If you have access to user feedback widgets, scan open-text comments. Readers often call out confusing terms, unclear labels, or forms that feel awkward. Those notes point straight to wording fixes with upside for search and conversions.
Method And Limits
This approach won’t mask weak research or thin coverage. Language choices amplify quality; they don’t replace it. Treat wording as one lever among many: topic match, depth, links earned on merit, and fast pages still matter. When you make phrasing clearer and more welcoming, you often get a lift in user signals that can break ties where many pages look similar to a ranking system.
Action Plan: Four Steps For The Next Quarter
- Publish a one-page style note with five edits your team will revisit often.
- Add a 10-minute copy check to your content workflow focused on headings, pronouns, alt text, and link labels.
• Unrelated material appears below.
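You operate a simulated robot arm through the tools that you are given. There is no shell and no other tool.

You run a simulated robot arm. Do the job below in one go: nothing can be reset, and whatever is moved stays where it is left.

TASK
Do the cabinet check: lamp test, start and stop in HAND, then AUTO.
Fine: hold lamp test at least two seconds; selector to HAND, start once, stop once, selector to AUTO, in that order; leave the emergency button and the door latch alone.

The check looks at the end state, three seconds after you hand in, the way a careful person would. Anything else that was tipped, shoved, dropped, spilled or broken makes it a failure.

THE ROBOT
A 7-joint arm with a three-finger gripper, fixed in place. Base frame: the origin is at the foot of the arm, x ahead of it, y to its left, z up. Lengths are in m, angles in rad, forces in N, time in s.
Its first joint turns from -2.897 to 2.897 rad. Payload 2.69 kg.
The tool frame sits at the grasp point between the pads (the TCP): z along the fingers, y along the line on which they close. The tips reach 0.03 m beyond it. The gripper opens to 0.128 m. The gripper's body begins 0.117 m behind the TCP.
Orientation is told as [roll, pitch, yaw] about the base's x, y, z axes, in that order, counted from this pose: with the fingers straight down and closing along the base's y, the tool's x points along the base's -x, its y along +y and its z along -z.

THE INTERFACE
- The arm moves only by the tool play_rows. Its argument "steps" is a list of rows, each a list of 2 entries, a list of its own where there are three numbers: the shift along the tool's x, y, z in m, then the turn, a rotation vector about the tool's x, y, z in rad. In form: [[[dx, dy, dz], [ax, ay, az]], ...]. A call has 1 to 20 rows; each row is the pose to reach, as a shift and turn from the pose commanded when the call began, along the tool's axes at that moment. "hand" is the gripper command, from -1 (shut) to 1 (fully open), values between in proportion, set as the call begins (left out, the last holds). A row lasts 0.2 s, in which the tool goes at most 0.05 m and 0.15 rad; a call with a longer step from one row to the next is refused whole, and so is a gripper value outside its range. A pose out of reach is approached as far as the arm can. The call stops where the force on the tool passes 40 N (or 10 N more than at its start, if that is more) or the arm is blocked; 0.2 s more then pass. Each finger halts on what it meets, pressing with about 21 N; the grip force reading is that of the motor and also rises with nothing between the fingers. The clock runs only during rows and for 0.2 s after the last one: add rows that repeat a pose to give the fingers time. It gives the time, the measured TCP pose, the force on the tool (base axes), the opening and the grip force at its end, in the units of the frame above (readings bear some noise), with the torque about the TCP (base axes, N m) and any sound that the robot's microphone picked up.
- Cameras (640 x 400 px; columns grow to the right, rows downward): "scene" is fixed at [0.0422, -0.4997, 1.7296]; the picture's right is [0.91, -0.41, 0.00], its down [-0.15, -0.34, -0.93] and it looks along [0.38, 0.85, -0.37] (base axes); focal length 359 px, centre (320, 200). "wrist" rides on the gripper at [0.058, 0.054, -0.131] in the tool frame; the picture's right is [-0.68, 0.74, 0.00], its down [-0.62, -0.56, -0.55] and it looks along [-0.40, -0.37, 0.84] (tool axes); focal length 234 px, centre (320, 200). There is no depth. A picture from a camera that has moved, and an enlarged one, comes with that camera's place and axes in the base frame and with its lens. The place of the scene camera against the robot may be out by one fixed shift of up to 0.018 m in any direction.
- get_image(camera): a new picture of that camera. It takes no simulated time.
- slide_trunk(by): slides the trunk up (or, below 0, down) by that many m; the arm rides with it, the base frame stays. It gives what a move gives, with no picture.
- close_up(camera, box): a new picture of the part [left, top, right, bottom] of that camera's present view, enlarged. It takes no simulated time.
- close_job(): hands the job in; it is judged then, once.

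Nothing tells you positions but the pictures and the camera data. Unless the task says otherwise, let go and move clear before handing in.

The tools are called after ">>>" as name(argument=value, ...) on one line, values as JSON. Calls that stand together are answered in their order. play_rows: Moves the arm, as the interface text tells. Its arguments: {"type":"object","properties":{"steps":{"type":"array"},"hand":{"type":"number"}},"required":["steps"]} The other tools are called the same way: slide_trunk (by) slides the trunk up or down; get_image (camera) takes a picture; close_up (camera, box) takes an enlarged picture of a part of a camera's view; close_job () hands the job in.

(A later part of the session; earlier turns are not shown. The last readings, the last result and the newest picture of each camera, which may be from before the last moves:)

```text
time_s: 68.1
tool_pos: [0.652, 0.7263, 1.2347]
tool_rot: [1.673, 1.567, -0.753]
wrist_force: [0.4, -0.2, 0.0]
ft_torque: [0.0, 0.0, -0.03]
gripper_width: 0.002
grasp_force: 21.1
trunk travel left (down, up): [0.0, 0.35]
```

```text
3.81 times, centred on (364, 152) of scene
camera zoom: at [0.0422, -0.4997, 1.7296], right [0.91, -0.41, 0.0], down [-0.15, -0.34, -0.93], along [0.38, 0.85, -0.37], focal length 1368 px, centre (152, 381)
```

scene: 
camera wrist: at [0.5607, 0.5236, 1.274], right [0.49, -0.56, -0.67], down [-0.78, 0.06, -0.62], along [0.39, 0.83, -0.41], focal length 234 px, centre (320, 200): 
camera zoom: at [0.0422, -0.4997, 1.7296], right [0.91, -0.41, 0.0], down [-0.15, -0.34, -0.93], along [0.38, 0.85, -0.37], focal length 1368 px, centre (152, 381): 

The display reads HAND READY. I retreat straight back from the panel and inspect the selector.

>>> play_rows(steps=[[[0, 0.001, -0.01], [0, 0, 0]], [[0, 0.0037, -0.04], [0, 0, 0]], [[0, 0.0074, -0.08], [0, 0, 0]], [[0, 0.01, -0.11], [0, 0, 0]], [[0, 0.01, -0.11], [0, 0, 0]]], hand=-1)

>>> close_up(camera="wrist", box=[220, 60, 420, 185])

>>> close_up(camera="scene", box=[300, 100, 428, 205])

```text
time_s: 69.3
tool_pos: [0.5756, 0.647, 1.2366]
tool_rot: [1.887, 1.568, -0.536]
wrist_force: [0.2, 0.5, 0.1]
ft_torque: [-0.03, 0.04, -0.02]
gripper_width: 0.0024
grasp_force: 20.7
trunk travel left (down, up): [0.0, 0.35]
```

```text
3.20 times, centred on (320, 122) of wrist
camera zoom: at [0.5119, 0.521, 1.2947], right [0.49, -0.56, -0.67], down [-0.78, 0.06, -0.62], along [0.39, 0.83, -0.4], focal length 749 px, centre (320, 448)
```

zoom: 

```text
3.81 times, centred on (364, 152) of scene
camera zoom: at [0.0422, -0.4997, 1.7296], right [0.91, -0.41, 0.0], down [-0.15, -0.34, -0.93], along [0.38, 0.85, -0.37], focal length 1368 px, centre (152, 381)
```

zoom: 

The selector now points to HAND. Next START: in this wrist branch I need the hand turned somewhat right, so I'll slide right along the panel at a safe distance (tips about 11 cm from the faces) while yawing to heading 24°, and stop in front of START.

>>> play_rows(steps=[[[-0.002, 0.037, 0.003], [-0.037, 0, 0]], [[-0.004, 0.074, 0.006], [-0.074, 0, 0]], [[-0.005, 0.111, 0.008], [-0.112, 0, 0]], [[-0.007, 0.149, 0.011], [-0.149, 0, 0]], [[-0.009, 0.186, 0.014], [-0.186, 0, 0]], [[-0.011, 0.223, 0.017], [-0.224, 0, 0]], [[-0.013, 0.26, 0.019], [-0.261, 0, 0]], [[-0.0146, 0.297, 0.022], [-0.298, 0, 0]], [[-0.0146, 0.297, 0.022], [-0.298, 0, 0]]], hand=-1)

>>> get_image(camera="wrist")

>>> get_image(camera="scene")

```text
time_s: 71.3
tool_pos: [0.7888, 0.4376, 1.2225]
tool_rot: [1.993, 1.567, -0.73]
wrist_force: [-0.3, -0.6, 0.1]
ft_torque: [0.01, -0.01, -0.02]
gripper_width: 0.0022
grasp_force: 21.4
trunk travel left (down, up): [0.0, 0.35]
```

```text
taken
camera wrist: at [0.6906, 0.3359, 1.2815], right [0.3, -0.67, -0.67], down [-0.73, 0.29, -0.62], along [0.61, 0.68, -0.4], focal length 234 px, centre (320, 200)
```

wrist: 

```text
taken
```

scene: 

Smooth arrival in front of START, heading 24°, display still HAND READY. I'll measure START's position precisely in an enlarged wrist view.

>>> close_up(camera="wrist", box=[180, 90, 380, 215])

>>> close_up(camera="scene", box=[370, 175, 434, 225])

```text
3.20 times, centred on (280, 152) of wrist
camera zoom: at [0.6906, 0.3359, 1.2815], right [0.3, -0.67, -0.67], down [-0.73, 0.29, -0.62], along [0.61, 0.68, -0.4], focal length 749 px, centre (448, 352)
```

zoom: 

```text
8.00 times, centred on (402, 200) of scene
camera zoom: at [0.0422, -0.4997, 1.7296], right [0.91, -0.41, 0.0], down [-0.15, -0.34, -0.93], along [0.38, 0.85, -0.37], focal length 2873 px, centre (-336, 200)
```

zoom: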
- Expand your pattern library with neutral term pairs for tech and policy topics.
- Run A/B tests on titles and descriptions that swap idioms for plain phrases, then keep what moves CTR and conversions.
Bottom Line For Site Owners
Pages that read cleanly for the widest set of readers tend to perform better. Clear wording, accurate labels, and text that avoids needless harm raise comprehension and trust. That usually means better engagement and more links earned over time. The upshot: inclusive language can be a quiet edge in crowded result pages, provided the content itself solves the task at hand.